Japan with their solids never were a series competitor in the international launch market and their launch rates were always very low.
And solids are also never practically reusable as the expensive part is the whole fuel manufacture and infrastructure.
Solids are just a bad idea and make no sense when fully consider. Only nation state driven launchers would use them.
Nobody builds SRBs "out of" missile boosters, but they are built by the same manufacturers. Fat contracts for one keep the business afloat for the other, keep the workers for one busy and practiced for the other. It's welfare for defense contractors using the same technology, facilities and expertise as the weapons, NOT part re-use. Part re-use was never the argument, not with the Shuttle and not now.
> Japan doesn't have ballistic missiles.
The Japanese SRBs are built by Mitsubishi Heavy Industries. Do you know what else they manufacture? Missiles of course. Not ICBMs, but they do manufacture missiles, particularly the powerful SM-3 Block II.

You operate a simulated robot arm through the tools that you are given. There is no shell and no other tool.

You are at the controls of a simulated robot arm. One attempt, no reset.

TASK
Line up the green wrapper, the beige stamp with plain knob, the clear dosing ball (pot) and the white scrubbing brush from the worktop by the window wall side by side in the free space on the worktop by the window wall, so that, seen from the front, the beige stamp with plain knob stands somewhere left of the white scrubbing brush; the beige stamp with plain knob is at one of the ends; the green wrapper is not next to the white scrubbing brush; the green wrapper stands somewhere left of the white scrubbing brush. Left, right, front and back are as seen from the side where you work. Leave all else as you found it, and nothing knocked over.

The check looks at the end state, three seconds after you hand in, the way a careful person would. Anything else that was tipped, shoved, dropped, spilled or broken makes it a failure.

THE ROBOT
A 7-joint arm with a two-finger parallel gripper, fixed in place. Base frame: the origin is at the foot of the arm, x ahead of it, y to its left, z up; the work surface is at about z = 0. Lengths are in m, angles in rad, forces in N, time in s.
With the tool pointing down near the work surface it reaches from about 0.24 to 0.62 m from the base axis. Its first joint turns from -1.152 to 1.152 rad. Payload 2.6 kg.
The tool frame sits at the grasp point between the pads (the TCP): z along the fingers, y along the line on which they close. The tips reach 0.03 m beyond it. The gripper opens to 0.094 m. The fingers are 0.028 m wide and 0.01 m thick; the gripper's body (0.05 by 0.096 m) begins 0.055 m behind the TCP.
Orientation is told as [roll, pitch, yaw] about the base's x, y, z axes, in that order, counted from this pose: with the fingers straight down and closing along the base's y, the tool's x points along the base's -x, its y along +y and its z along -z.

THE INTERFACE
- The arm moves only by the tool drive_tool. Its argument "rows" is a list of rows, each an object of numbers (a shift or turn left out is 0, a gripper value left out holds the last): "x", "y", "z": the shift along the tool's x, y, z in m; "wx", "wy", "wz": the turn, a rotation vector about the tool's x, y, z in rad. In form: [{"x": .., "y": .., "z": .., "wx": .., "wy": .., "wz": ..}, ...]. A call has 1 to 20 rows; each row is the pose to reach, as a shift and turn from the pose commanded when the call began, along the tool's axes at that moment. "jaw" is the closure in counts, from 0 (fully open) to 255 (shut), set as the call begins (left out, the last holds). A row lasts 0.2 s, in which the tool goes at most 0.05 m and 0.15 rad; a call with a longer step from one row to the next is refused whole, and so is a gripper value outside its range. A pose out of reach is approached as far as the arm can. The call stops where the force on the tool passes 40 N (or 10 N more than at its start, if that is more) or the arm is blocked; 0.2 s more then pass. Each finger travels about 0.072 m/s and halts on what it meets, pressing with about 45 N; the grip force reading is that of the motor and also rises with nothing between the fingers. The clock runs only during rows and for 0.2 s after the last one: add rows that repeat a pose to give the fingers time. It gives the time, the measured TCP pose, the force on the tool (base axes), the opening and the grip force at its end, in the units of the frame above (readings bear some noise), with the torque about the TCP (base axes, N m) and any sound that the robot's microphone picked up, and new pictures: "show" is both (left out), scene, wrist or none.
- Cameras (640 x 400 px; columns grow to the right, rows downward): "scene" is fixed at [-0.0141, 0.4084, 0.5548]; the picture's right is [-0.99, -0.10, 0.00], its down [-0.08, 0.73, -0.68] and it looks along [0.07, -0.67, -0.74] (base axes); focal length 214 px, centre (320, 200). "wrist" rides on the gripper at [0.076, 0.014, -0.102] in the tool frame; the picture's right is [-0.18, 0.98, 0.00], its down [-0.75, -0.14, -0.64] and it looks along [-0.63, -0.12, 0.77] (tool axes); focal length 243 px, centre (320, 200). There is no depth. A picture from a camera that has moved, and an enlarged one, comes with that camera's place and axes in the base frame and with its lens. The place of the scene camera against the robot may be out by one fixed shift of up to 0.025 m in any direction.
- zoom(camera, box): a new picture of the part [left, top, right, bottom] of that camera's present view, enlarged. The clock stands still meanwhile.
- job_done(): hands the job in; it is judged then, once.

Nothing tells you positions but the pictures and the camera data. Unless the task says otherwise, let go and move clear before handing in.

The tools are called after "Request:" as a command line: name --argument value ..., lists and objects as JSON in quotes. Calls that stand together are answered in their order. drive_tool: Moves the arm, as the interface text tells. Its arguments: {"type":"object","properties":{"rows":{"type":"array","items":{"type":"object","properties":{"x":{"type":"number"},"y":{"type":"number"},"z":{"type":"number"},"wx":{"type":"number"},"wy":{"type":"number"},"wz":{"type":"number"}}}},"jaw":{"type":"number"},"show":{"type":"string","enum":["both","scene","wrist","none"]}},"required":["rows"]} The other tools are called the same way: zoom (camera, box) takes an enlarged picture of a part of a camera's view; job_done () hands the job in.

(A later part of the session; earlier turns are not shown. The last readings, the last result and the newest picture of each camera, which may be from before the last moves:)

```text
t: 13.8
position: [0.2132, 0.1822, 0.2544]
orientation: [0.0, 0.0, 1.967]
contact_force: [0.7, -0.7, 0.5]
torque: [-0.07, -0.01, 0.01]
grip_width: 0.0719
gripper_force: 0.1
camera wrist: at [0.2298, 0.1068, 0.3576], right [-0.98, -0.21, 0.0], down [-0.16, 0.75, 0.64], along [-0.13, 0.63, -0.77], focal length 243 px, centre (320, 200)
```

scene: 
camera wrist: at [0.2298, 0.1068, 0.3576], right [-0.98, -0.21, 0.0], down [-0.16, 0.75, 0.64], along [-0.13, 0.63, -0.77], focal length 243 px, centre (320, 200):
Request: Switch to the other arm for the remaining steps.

Japan focused on solid fuels because they needed to build rockets that were impractical enough to not be usable as ICBMs.
They had to do crazy things like launch them sideways.
This comment makes no sense. Missile and rockets both go sideways. Modern missiles all use solid fuel. Japan's solid fuel rockets are build by Mitsubishi Heavy Industries, which uses the same fuel and manufacturing expertise to also manufacture missiles.